REQUIREMENTS.
Which lines hold the word "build"? Copy each of them.

┄┄┄┄┄┄

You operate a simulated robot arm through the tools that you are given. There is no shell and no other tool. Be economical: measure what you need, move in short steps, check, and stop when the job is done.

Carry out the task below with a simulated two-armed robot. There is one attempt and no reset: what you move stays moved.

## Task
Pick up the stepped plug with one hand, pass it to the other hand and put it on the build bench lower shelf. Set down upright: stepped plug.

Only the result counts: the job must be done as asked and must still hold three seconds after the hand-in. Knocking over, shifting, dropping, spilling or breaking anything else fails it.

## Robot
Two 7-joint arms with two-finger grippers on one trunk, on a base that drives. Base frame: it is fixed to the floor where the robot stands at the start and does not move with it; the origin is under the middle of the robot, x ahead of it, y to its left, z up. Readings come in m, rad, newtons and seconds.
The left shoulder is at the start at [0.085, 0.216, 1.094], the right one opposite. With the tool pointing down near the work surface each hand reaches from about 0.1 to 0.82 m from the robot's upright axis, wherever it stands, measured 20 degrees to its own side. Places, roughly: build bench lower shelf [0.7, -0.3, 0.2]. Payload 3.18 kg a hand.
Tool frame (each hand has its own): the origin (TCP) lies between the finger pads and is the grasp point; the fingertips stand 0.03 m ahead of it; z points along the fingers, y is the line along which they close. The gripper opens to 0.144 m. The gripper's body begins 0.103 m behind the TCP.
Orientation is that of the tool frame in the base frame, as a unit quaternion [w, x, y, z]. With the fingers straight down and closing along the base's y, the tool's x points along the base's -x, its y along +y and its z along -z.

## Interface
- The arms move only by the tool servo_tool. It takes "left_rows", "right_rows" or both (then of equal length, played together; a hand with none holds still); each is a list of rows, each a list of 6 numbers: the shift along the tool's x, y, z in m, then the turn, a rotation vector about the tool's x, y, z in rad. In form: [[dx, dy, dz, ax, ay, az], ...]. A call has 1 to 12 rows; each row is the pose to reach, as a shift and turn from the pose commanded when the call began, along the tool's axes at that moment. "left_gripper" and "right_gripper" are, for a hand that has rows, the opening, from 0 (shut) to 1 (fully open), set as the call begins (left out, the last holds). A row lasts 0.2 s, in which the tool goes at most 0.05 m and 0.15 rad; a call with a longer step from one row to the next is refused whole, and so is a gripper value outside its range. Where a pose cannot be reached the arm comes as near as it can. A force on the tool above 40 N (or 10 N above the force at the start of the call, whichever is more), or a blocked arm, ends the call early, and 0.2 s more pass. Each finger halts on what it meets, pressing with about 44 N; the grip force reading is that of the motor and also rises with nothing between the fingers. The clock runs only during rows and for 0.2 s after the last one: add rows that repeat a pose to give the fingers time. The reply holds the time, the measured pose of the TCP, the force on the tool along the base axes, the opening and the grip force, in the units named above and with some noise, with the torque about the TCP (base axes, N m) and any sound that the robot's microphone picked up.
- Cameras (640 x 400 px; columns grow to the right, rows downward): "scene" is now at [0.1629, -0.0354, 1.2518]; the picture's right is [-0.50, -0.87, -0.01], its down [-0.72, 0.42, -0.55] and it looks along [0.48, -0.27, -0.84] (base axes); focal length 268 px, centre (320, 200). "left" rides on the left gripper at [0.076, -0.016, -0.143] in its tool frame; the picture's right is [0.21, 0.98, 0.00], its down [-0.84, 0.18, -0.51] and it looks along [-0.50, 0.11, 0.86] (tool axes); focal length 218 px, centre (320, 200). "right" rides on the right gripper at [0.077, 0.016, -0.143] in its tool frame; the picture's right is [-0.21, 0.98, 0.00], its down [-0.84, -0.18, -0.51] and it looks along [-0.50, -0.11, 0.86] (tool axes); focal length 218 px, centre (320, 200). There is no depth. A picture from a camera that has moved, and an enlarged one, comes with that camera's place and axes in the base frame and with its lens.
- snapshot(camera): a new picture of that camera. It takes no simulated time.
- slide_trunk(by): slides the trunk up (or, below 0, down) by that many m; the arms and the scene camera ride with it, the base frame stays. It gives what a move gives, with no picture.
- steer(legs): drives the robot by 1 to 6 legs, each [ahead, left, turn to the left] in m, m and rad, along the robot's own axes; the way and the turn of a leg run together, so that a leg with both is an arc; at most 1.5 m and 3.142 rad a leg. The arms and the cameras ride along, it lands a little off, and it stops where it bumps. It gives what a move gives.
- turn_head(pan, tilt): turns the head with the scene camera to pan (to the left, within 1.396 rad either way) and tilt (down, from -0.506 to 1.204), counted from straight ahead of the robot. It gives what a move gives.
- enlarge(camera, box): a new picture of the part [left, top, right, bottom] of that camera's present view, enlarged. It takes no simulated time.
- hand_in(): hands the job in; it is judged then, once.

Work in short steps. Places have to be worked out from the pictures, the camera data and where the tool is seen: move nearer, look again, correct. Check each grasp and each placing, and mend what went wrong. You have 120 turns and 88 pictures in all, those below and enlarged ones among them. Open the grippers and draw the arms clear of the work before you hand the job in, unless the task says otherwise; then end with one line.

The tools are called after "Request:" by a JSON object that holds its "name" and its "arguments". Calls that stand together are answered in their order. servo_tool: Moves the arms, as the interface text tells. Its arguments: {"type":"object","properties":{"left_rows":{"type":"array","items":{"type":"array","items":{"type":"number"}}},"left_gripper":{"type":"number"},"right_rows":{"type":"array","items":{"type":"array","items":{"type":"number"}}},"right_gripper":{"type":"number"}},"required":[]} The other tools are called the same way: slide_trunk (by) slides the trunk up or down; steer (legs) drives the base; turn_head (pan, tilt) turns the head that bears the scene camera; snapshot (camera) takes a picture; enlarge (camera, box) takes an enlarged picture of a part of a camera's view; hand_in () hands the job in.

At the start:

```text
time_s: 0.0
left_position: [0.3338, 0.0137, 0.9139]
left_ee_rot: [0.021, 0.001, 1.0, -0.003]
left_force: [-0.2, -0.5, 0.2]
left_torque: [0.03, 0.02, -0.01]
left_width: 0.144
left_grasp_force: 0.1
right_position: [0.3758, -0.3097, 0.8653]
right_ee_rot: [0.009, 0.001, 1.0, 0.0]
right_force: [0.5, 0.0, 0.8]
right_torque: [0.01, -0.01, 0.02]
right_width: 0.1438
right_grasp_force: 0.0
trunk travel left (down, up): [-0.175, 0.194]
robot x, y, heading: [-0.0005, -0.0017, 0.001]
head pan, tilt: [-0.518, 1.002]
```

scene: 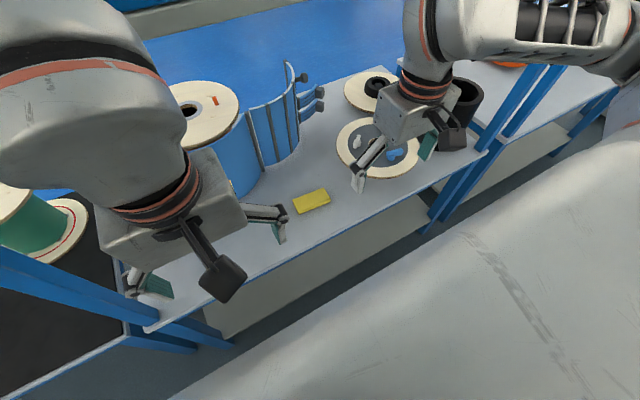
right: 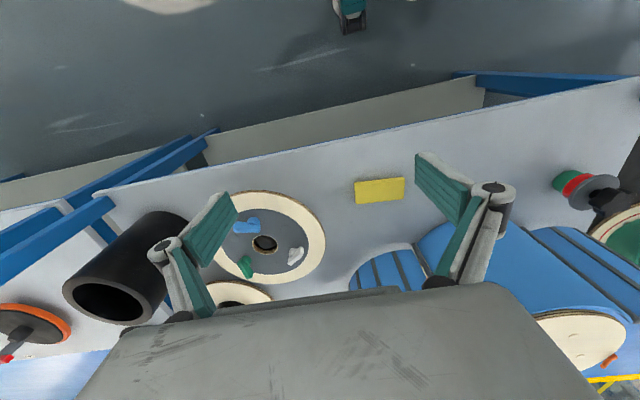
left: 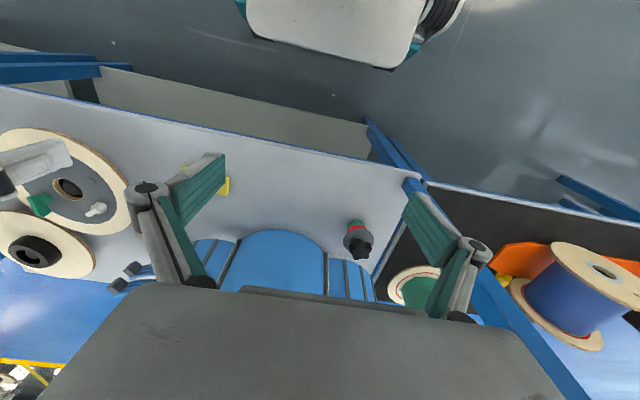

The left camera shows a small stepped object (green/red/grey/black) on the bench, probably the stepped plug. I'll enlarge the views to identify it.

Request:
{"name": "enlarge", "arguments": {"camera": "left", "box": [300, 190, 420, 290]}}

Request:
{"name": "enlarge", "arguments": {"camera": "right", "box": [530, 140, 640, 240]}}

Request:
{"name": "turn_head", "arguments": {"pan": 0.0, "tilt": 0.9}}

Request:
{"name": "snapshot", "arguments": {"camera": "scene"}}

┄┄┄┄┄┄

EXPECTED ANSWER.
Pick up the stepped plug with one hand, pass it to the other hand and put it on the build bench lower shelf. Set down upright: stepped plug.
The left shoulder is at the start at [0.085, 0.216, 1.094], the right one opposite. With the tool pointing down near the work surface each hand reaches from about 0.1 to 0.82 m from the robot's upright axis, wherever it stands, measured 20 degrees to its own side. Places, roughly: build bench lower shelf [0.7, -0.3, 0.2]. Payload 3.18 kg a hand.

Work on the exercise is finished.